▸ Material provided
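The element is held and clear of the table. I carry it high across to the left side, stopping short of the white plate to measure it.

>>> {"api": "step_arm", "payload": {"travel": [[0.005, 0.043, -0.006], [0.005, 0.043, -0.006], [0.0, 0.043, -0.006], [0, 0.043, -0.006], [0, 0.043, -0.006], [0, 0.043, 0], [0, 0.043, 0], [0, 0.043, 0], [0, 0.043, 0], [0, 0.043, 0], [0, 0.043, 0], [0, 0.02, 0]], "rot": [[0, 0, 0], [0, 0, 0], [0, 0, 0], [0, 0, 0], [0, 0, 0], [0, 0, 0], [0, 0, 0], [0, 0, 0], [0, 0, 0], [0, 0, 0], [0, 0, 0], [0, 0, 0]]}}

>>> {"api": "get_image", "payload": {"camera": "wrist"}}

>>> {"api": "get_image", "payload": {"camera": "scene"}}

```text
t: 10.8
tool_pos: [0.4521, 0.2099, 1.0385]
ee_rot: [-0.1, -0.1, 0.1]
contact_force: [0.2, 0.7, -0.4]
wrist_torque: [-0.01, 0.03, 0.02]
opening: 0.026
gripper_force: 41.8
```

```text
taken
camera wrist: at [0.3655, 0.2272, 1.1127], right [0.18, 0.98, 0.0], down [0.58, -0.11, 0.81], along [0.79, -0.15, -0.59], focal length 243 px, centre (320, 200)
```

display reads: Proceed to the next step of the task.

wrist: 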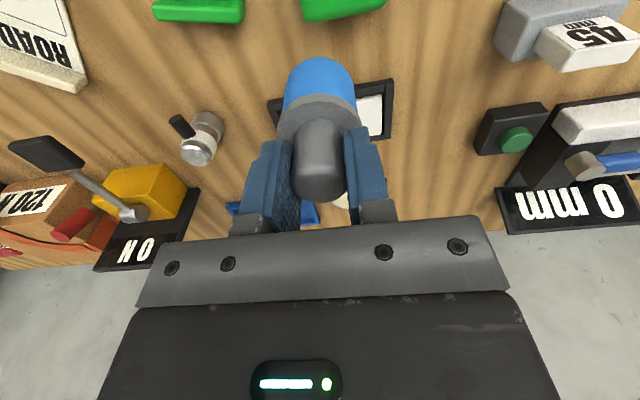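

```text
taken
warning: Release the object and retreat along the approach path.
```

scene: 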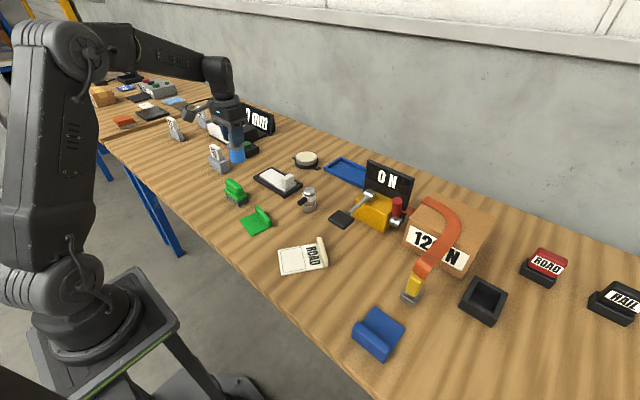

▸ Required work
All lines from the line containing "display reads: Proceed" through the end of the listing above are to be given again exactly; pictures are not part of the copy. Use JSON: a list with one string for each line that is not empty.

▸ Response to the exercise
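[
  "display reads: Proceed to the next step of the task.",
  "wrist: ",
  "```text",
  "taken",
  "warning: Release the object and retreat along the approach path.",
  "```",
  "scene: "
]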